— START OF RECORDS TO PROCESS —

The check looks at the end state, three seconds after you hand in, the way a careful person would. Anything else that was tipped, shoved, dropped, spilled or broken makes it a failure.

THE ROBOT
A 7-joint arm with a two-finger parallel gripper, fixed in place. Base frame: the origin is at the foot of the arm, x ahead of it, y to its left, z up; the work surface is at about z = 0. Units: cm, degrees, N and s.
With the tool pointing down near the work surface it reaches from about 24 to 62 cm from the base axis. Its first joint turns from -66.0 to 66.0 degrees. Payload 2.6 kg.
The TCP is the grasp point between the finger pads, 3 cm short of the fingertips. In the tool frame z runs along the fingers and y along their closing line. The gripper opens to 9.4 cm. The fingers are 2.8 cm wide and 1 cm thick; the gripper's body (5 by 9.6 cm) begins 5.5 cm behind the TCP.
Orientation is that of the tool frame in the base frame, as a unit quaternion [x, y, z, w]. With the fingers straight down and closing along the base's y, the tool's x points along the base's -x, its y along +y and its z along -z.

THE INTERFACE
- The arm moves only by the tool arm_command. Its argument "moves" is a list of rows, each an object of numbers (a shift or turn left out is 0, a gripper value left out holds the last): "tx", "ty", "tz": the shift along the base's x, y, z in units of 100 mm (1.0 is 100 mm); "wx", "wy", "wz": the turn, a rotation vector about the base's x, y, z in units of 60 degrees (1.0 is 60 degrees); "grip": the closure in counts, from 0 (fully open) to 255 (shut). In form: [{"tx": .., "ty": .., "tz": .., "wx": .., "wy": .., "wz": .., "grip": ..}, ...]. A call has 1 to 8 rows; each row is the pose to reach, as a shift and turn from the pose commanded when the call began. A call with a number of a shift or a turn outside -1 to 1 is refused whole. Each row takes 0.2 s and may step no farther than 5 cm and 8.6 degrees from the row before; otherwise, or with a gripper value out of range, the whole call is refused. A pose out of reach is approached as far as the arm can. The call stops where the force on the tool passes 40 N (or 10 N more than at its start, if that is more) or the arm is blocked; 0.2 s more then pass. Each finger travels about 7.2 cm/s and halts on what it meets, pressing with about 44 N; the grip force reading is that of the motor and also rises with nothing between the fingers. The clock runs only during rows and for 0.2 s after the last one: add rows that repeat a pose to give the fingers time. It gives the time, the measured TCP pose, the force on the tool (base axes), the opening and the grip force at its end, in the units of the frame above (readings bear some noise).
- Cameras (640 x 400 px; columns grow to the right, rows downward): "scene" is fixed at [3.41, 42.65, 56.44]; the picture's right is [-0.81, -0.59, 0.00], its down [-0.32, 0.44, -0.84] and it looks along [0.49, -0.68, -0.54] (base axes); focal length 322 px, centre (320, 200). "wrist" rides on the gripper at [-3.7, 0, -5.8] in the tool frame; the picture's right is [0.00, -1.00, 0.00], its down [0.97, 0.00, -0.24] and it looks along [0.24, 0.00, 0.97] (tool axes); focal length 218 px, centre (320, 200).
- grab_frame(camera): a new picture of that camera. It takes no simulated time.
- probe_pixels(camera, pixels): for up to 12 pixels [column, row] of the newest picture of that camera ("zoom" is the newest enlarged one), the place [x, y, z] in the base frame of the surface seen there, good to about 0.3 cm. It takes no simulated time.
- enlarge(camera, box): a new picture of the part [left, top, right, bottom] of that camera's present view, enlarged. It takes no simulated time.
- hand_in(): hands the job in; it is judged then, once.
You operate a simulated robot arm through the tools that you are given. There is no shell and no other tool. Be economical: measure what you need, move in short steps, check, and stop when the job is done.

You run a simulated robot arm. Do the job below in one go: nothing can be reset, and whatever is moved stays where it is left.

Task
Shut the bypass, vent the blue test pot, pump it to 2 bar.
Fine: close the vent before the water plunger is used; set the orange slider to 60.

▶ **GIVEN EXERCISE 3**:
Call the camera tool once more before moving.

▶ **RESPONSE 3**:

— END OF RECORDS TO PROCESS —

▶ **GIVEN EXERCISE 1**:
Could you give the excerpt provided again in full?

— START OF EXCERPT PROVIDED —

Assuming that South Africa’s fairly-established model that requires all PPPs to be overseen by the Treasury is ideal, there are few African countries that are in a position to implement them effectively. Botswana, Egypt, Morocco and Tanzania are in this category.
Both Nepad and the Commission for Africa advocate PPPs as an answer to Africa’s developmental needs. Those behind these initiatives want to get sustainable development off the ground. Much has been achieved but more needs to be done to speed delivery of improved infrastructure.
To do that in Africa we need to consider corruption, North-South exploitation, safe-haven bankers, coordination of aid money, transnational corporations and dubious contractors. Corruption is pervasive at all levels of government in nearly all of Africa. Traffic officers in some parts, for example, have to pay to be employed and secure a uniform, so that they can earn about $16 a month.
In an international environment in which leading multinationals such as Enron are guilty of corruption, where safe-haven banks receive and solicit ‘hot money’ even with global financial controls in place, and the North poaches Africa’s best professionals, what hope is there for introducing better standards of governance through the African Peer Review Mechanism, let alone trying to introduce a complex and bureaucratic PPP model throughout the continent?

— END OF EXCERPT PROVIDED —

▶ **GIVEN EXERCISE 2**:
From the records above, give again exactly the lines running from the line with "- hand_in(): hands" to the line with "Shut the bypass, vent", inclusive.

▶ **RESPONSE 1**:
Assuming that South Africa’s fairly-established model that requires all PPPs to be overseen by the Treasury is ideal, there are few African countries that are in a position to implement them effectively. Botswana, Egypt, Morocco and Tanzania are in this category.
Both Nepad and the Commission for Africa advocate PPPs as an answer to Africa’s developmental needs. Those behind these initiatives want to get sustainable development off the ground. Much has been achieved but more needs to be done to speed delivery of improved infrastructure.
To do that in Africa we need to consider corruption, North-South exploitation, safe-haven bankers, coordination of aid money, transnational corporations and dubious contractors. Corruption is pervasive at all levels of government in nearly all of Africa. Traffic officers in some parts, for example, have to pay to be employed and secure a uniform, so that they can earn about $16 a month.
In an international environment in which leading multinationals such as Enron are guilty of corruption, where safe-haven banks receive and solicit ‘hot money’ even with global financial controls in place, and the North poaches Africa’s best professionals, what hope is there for introducing better standards of governance through the African Peer Review Mechanism, let alone trying to introduce a complex and bureaucratic PPP model throughout the continent?

▶ **RESPONSE 2**:
- hand_in(): hands the job in; it is judged then, once.
You operate a simulated robot arm through the tools that you are given. There is no shell and no other tool. Be economical: measure what you need, move in short steps, check, and stop when the job is done.

You run a simulated robot arm. Do the job below in one go: nothing can be reset, and whatever is moved stays where it is left.

Task
Shut the bypass, vent the blue test pot, pump it to 2 bar.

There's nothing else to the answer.